**Excerpted passage**
There is more than enough evidence to zero in on the prime cause of LENR
both in orthodox science and LENR data. You have not put the work into
utilizing all the data that is available.


On Wed, Mar 5, 2014 at 10:50 AM, Eric Walker <eric.wal...@gmail.com> wrote:

> On Wed, Mar 5, 2014 at 6:15 AM, Jones Beene <jone...@pacbell.net> wrote:
>
>                 From: Eric Walker
>>
>> *       This is yet another reason, one of many - why consideration of all
>> the evidence, giving no preference to Pd-D, points to many different
>> routes
>> to gain in LENR.
>>
>>                 Sure... My working assumption is that both NiH and PdD (as
>> well as W, Ti, etc.) involve fusion in some way.  Both are without gammas
>>
>> This working assumption (of a known fusion reaction) is not justifiable by
>> facts, logic or common sense.
>>
>
> Sure.  That's you're opinion.  You're entitled to an opinion.
>
> When we come across an anomaly whose possible explanation is equivocal
> (i.e., we don't have enough data to say one way or the other), we have the
> option of adopting a working assumption vis-a-vis that anomaly.  By
> "working assumption" I'm thinking of a placeholder of some kind to stand in
> for whatever the explanation ends up being when we have sufficient
> experimental data to remove the ambiguity in the data.  Working assumptions
> are something we can throw away later when more evidence comes to light.
>  In this sense they're not a blind assumptions, implicitly adopted.

**Source data**
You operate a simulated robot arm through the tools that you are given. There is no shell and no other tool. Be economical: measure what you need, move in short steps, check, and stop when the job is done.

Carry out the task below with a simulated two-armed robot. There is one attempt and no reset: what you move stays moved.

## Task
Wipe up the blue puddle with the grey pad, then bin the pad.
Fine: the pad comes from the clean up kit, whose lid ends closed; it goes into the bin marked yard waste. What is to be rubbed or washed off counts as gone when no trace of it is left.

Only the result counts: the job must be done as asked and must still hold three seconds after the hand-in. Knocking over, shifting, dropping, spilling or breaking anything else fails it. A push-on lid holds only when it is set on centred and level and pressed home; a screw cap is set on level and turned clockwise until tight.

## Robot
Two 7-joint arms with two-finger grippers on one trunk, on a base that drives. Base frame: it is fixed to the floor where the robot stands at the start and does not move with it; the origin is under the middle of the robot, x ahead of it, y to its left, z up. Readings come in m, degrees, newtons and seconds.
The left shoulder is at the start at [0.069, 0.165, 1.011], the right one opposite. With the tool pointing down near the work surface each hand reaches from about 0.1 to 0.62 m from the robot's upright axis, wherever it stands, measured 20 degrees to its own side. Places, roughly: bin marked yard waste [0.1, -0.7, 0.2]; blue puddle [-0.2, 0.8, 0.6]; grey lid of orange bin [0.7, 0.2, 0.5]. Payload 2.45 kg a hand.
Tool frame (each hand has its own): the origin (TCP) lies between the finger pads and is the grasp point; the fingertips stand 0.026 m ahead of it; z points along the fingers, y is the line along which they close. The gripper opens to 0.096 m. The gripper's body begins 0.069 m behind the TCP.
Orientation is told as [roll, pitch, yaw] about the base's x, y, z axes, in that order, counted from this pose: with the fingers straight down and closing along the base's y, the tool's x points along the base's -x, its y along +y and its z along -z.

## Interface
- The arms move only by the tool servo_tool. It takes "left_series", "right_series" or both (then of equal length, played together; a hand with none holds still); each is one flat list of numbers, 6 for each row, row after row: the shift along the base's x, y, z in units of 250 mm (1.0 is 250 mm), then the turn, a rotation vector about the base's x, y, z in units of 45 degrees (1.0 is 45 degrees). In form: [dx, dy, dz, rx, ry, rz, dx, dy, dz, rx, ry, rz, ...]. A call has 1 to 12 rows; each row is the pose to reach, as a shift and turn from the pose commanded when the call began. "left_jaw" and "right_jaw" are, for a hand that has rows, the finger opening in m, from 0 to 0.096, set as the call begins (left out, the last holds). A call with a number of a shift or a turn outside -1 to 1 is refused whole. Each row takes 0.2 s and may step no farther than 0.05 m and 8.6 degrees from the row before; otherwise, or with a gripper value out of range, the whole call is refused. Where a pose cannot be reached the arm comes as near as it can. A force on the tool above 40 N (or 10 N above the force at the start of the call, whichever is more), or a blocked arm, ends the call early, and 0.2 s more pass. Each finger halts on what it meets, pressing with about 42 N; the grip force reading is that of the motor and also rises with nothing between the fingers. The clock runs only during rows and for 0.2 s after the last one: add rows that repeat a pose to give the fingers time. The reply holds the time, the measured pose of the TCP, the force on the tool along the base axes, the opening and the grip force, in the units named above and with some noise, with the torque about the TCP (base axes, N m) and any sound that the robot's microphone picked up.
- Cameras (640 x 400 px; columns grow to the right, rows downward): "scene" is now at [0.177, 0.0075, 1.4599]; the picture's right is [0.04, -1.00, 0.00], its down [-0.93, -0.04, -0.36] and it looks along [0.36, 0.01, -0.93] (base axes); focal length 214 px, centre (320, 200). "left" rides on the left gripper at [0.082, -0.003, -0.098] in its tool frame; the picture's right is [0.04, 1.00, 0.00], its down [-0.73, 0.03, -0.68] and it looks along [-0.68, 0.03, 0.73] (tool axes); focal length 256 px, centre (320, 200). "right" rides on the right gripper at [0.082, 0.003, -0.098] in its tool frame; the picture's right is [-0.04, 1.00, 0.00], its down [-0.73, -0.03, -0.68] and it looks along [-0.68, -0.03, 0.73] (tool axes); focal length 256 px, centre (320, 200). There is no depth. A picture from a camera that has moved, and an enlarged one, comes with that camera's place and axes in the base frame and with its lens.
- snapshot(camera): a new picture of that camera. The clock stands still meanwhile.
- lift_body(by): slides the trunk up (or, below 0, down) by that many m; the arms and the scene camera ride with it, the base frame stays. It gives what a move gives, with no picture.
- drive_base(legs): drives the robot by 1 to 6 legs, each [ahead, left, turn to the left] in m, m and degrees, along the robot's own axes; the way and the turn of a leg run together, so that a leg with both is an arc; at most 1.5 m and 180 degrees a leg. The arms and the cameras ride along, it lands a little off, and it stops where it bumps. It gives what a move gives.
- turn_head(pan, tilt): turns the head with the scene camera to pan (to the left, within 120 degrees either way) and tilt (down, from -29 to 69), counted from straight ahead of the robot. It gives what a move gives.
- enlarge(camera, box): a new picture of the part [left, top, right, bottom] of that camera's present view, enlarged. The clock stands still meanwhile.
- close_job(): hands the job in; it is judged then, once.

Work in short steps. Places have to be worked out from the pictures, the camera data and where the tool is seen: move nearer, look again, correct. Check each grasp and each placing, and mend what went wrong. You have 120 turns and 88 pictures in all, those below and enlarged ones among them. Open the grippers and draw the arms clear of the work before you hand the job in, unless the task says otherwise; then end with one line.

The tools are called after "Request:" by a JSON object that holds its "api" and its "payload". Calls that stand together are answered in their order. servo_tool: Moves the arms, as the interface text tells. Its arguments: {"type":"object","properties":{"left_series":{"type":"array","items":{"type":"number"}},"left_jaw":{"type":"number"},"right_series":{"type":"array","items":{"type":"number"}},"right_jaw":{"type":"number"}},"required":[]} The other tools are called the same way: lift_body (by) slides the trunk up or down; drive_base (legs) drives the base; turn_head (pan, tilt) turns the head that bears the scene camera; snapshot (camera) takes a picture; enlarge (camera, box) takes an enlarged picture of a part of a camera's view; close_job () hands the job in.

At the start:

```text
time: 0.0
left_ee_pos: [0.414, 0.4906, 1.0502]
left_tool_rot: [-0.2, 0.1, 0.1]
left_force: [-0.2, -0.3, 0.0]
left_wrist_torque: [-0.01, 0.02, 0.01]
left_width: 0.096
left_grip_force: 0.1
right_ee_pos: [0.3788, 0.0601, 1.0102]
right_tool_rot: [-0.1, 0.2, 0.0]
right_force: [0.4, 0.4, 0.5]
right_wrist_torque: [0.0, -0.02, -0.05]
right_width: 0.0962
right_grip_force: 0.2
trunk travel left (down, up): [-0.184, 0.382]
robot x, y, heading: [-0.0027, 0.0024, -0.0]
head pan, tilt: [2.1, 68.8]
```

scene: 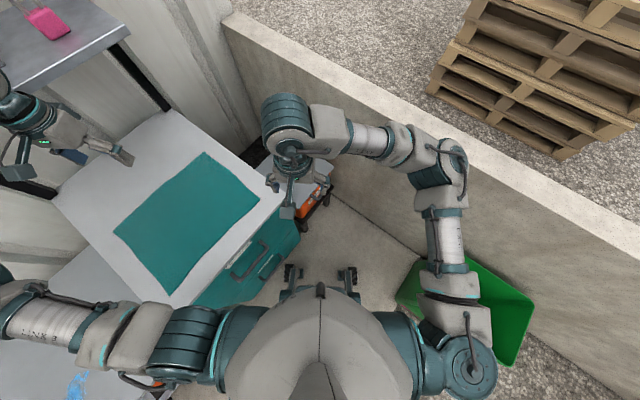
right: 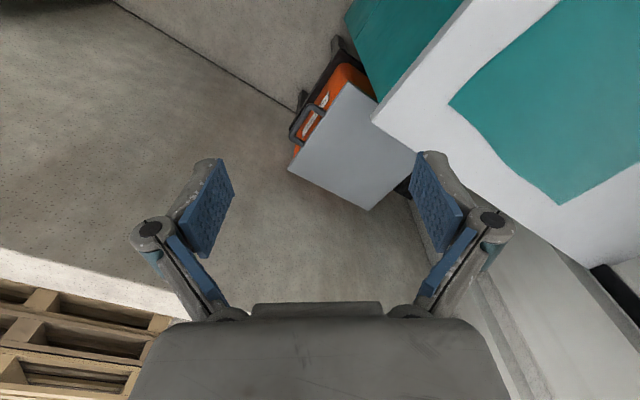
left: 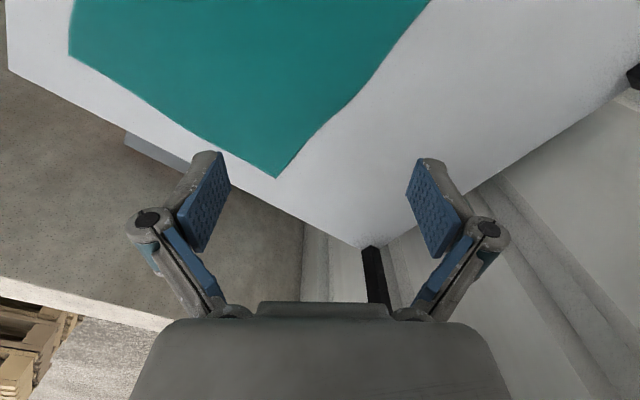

**Set tasks**
1. Print the lines from the line with "Carry out the" to the line with "The left shoulder" exactly, and print nothing else. Both of those lines are included. The answer is a numbered list with one line in each place and no blank lines.
2. Keep the excerpted passage going from its last sentence.

**Answers provided**
1.
1. Carry out the task below with a simulated two-armed robot. There is one attempt and no reset: what you move stays moved.
2. ## Task
3. Wipe up the blue puddle with the grey pad, then bin the pad.
4. Fine: the pad comes from the clean up kit, whose lid ends closed; it goes into the bin marked yard waste. What is to be rubbed or washed off counts as gone when no trace of it is left.
5. Only the result counts: the job must be done as asked and must still hold three seconds after the hand-in. Knocking over, shifting, dropping, spilling or breaking anything else fails it. A push-on lid holds only when it is set on centred and level and pressed home; a screw cap is set on level and turned clockwise until tight.
6. ## Robot
7. Two 7-joint arms with two-finger grippers on one trunk, on a base that drives. Base frame: it is fixed to the floor where the robot stands at the start and does not move with it; the origin is under the middle of the robot, x ahead of it, y to its left, z up. Readings come in m, degrees, newtons and seconds.
8. The left shoulder is at the start at [0.069, 0.165, 1.011], the right one opposite. With the tool pointing down near the work surface each hand reaches from about 0.1 to 0.62 m from the robot's upright axis, wherever it stands, measured 20 degrees to its own side. Places, roughly: bin marked yard waste [0.1, -0.7, 0.2]; blue puddle [-0.2, 0.8, 0.6]; grey lid of orange bin [0.7, 0.2, 0.5]. Payload 2.45 kg a hand.

2.
>  They're adopted consciously and tentatively.  In this case I'm working
> from these details:
>
>    - Skillful experimentalists have observed in the PdD system a
>    correlation between 4He levels and excess heat that strongly suggests that
>    there is d+d fusion going on, somehow.
>    - The Elforsk team saw what they believe to be heat above and beyond
>    what can be produced by a chemical reaction in Rossi's NiH system.
>    - Other experimentalists looking at the NiH system have also seen what
>    they believe to be heat above what can be produced by a chemical reaction.
>
> Now here are my working assumptions:
>
>    - There's only two ways to get energy out of a system above a chemical
>    reaction, and that's through fission or fusion.  There is no other
>    supra-chemical means of getting energy out of a system.
>    - There's no reason to go for two different sets of explanations to
>    explain an excess heat anomaly when the evidence is equivocal on what's
>    going on.  My own bias is towards one explanation, so I go with my bias.
>    - There is a mechanism that has not yet been carefully characterized
>    in which fusion can proceed without penetrating radiation.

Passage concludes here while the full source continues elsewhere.